And so it came to pass that my parents were in the same room…

For many of you, this isn’t a headline of any earth-shattering import.
But for me, it was a milestone achievement — as it hadn’t happened for me for seventeen years.
I grew up in Houston, Texas (drawl and all, y’all) and on the first day of fifth grade, my parents told us that they were getting a divorce. And as it goes, some breakups are bad. That’s the category my parents’ divorce fell into. We’ll skip the years between then (1983) and 1995. But in 1995, my father gave me away as I walked down the aisle (towards a marriage that would end up much like theirs in short order). But my parents — in the same room for an event of mine for the first time since I graduated high school in 1991.
And that was it. If you’re a child of divorced parents who no longer speak, you know what it’s like to divide your life. Edit your conversations. Be one thing for one person and another for the other. It was the one part of my life that remained divided — until March 11, 2012.
When I got the news that this book would officially launch at SXSWi (South by Southwest Interactive) in Austin, I thought — hey, Mom’s in Houston. Dad’s in Georgetown (about an hour outside Austin). What are the odds they’ll both show up?
Well, they did.
And nothing broke. Exploded. Collided. Spontaneously combusted. Except my heart — because I realized that seeing them in the same place is something that meant the world to me, and I’d been missing it in a world divided for the past 17 years.
My parents? They broke up an unlikable marriage with a decision most unpopular back in the early 1980s (divorce). They each went on to build themselves into brands, if you will, that are loved. By their kids, a spouse, friends, and family. They each had a hand in building three kids who turned out to each live lives they respectively love.
And if you never ever read this damn book, maybe you’ll simply get that unlikable situations can lead to unpopular decisions…which in turn lead to inexplicable joy 17 years later. So this whole unpopular thing? Not so bad.
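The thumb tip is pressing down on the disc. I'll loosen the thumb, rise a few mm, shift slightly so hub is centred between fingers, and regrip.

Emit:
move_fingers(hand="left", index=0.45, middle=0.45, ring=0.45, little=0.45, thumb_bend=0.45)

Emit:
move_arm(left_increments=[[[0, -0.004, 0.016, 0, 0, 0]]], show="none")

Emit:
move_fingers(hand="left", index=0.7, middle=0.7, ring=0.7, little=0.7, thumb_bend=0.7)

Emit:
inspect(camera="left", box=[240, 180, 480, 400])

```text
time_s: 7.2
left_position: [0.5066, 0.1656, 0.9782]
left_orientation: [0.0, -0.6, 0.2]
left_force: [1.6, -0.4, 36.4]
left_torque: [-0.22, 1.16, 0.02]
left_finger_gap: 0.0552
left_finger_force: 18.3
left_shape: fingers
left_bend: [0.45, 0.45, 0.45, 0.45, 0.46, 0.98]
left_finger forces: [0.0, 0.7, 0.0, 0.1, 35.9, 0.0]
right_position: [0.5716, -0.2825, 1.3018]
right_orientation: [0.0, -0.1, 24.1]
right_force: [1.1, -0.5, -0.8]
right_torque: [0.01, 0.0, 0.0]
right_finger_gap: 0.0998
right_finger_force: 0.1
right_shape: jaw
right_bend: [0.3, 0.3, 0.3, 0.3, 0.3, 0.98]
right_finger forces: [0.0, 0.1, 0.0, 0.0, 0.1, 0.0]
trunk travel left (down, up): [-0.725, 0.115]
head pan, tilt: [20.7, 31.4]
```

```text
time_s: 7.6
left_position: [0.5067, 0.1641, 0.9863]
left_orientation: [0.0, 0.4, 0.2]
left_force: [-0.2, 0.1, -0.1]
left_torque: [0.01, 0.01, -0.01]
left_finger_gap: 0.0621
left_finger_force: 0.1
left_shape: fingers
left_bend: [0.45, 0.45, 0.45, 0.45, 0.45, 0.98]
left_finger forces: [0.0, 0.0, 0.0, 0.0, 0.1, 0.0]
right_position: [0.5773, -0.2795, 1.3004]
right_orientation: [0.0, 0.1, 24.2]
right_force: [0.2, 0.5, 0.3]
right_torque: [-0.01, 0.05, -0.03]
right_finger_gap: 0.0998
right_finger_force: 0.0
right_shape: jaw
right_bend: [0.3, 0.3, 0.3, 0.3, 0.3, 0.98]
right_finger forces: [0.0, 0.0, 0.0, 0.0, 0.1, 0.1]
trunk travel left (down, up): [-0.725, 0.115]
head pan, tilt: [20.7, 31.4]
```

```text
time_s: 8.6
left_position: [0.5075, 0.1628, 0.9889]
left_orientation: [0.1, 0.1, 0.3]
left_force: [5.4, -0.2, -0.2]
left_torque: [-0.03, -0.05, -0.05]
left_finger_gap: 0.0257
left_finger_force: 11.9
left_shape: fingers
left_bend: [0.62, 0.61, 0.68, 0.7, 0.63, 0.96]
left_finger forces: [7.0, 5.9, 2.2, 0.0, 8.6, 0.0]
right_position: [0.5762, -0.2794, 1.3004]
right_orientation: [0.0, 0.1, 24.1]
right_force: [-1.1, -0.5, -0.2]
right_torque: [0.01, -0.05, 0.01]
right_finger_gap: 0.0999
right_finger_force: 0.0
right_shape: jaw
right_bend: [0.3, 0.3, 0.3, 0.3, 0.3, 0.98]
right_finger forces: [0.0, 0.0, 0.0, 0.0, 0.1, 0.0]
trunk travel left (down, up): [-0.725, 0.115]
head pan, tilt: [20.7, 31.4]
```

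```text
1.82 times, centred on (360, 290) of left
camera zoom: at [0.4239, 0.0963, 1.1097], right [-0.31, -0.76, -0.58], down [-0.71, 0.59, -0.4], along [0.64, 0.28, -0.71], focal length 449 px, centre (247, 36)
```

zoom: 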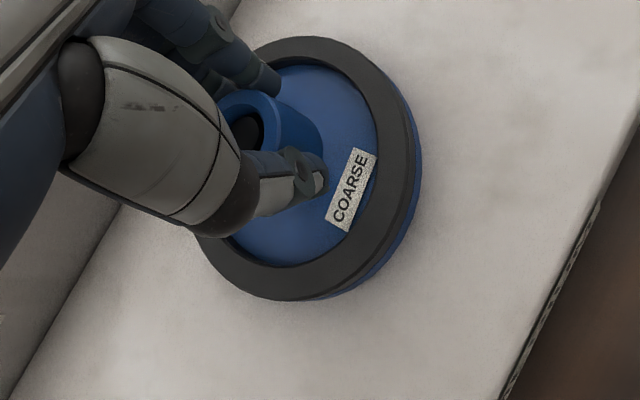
And it goes to show that unlikable and unpopular aren’t the same thing at all.
The most important thing about March 11, 2012 at 10AM wasn’t the incredible people I got to meet at the book launch (even though you’re all awesome and incredibly humbled you passed on free breakfast tacos next door in order to see ME).

It wasn’t that there were a shitload of people waiting in line to have me — some random redhead — sign their book.

It’s the picture you see at the top of this post — the emotional investment in my brand made possible by these two people. My parents.